Yes and no. I think Brian Hitchcock's comment just gave me the crucial clue.

Priming

These examples should clarify what's going on:

(1) I do everything while listening to music! I wash the dishes while listening to music, I jog across campus while listening to music, and I repair cars while listening to music. I even study English listening to music and sleep listening to music.

(2) Music is the greatest pedagogical tool known to humanity. You can learn anything by setting it to music, listening to it, and singing along with it. After a few days, you'll never forget it! I learned the quadratic formula in algebra from a song with the same melody as "Twinkle Twinkle Little Star". Later, I learned chemical thermodynamics just by listening to music. Currently, I study English listening to music and seismology watching interpretive dance.

That the first example means "while listening to music" and the second example means "by listening to music" are both completely clear and unambiguous even though the second example is absurd.
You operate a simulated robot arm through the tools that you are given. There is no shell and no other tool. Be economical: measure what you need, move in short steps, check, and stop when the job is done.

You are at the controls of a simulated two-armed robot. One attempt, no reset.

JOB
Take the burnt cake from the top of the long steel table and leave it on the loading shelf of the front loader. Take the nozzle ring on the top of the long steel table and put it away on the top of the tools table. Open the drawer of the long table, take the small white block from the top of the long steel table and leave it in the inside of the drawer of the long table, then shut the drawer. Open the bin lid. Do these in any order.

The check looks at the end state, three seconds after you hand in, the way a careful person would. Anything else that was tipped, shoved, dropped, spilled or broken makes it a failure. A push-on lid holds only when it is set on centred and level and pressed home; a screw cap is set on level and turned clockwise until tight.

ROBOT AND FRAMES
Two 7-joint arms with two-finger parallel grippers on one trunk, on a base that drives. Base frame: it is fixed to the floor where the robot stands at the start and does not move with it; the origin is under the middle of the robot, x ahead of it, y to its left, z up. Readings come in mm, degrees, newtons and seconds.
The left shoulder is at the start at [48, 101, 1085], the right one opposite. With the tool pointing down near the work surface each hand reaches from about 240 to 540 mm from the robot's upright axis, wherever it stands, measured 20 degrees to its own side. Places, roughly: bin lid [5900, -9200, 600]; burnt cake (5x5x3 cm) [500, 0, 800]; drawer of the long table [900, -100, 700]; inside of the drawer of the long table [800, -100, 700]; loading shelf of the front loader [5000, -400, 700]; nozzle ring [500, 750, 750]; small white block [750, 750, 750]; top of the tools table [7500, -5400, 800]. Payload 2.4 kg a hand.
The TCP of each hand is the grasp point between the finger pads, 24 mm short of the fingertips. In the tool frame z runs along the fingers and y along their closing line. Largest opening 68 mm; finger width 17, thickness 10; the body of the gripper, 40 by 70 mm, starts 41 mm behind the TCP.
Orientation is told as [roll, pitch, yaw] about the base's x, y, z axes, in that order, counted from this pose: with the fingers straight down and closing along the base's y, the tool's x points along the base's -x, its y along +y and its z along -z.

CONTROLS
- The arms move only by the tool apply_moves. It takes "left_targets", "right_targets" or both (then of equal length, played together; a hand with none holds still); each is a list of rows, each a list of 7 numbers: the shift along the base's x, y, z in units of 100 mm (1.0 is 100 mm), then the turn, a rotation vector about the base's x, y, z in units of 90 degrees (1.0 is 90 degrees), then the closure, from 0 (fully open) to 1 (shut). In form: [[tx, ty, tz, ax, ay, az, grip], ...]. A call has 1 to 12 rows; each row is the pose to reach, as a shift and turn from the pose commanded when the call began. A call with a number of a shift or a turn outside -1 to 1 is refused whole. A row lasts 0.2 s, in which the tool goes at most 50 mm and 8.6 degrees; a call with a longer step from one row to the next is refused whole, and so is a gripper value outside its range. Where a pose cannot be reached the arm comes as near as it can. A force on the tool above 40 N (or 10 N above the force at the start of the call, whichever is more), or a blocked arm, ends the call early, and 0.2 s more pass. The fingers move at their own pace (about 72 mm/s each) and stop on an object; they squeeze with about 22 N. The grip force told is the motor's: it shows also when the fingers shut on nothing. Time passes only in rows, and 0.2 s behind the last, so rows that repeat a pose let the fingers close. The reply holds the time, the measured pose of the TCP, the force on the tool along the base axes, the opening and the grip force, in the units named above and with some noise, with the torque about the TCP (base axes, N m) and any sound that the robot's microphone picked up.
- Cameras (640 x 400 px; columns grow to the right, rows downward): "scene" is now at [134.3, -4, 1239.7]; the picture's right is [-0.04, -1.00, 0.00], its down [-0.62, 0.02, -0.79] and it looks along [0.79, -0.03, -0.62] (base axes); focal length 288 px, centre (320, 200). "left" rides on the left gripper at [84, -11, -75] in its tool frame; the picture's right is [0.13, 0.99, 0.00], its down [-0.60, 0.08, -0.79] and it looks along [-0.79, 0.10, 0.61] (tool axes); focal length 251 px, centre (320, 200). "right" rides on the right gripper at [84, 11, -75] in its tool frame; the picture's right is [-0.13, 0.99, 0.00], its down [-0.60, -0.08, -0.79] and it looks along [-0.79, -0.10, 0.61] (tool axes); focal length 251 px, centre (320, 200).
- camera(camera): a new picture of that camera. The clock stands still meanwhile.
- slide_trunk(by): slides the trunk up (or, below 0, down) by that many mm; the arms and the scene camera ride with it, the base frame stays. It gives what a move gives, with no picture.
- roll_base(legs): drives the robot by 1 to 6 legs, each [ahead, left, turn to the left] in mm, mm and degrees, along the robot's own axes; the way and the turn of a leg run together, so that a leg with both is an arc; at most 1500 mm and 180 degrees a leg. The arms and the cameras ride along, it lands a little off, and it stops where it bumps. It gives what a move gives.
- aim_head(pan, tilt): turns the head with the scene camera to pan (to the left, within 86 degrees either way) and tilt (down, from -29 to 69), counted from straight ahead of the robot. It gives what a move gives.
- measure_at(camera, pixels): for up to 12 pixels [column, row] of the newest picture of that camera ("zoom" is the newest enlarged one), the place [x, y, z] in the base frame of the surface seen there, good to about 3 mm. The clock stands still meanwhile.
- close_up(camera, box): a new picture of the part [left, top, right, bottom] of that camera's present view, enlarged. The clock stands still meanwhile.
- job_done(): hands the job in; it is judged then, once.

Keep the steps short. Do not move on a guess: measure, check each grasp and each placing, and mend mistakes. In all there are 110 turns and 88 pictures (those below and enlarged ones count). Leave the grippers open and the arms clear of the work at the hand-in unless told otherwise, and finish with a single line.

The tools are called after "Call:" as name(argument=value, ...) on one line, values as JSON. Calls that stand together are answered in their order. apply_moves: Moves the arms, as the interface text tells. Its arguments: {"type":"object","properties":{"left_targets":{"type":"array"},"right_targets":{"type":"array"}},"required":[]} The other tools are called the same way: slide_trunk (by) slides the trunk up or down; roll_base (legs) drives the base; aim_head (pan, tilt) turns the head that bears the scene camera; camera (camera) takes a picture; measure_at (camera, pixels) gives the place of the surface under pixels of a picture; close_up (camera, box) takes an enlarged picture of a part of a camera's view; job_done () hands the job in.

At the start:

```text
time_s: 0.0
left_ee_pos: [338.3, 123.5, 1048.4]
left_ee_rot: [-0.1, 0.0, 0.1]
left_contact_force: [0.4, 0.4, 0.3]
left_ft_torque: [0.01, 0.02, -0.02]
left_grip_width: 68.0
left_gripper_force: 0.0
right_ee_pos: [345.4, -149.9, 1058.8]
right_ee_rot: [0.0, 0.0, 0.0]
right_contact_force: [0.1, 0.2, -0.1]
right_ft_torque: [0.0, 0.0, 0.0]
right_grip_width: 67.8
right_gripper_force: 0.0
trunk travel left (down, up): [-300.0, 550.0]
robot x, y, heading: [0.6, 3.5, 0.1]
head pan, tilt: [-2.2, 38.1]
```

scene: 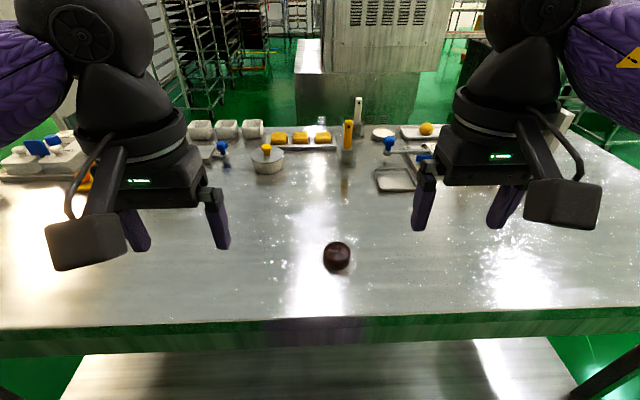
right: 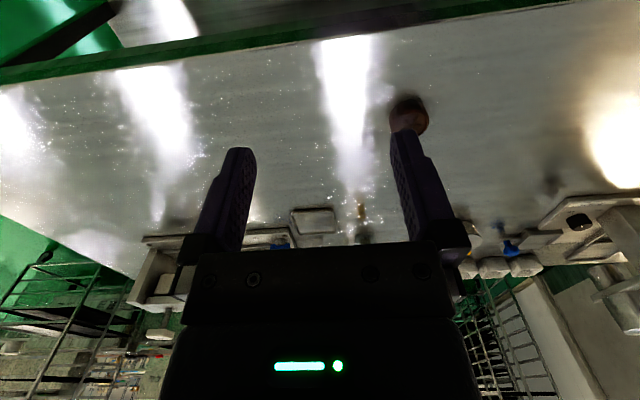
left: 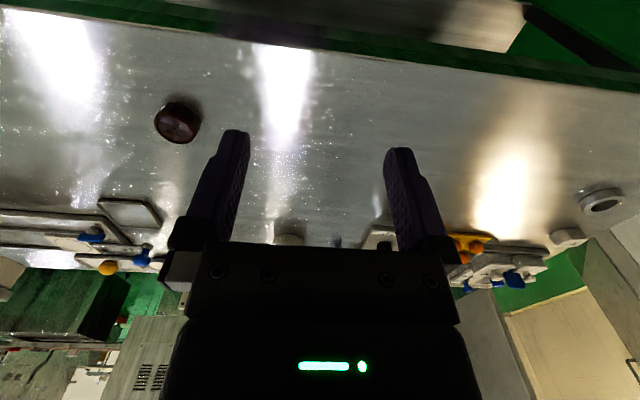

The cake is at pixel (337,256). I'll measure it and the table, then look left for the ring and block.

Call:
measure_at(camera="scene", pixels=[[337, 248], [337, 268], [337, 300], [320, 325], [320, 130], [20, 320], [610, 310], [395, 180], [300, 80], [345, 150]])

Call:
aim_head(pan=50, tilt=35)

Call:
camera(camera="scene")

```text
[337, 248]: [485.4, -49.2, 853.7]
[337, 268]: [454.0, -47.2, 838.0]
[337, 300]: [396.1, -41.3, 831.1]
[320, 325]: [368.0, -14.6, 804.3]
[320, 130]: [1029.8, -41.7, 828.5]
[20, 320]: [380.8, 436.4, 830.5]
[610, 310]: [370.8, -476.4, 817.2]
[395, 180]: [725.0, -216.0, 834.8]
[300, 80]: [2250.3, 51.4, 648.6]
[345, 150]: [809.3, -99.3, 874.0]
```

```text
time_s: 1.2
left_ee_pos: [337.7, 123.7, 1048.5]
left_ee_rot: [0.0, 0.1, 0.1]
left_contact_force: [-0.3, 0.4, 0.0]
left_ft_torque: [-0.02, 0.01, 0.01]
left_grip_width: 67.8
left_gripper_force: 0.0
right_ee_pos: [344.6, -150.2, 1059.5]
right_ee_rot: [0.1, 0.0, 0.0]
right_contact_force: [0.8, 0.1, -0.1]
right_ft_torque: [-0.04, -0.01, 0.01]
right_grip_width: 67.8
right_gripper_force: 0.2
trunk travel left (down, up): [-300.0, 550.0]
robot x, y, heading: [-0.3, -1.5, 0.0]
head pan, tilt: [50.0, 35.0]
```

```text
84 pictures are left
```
Here's what's happening. "Listening to music" functions as an adverb modifying "study", but the fact that "listening" is a participle makes a listener's mind search the sentence for a reasonable noun to attach it to. It gets attached to "I". So now the mind understands the sentence as describing two actions performed by "I": studying and listening. The main verb is "study", and "listening" somehow connects with it. The sentence must be asserting some relationship between the two actions. What is that relationship? Study while listening? Study by listening?

If the preceding sentences already establish such a relationship, the mind is "primed" to find that relationship very easily and not to find other reasonable candidates.

The grammatical principle

Here is the important grammatical principle: because "listening to music" lacks a subject and lacks a preposition to explicitly connect it with the verb, it is extremely flexible with regard to those missing items. Consequently, it is also very ambiguous on its own. Different native speakers understood "I study English listening to music" in your original question in very different ways, or found the sentence ambiguous or unclear. So, a sentence like that needs context to indicate the relationship between "listening" and "study", but when that context is provided, the relationship can be clear.

Foreign grammar?

By the way, this construction is somewhat unusual in English but very common in the Romance languages. In the Romance languages, it has the same ability to represent actions that occur together or one describing how the other is accomplished. For example, in Spanish:

Estudio Inglés escuchando música. [Source]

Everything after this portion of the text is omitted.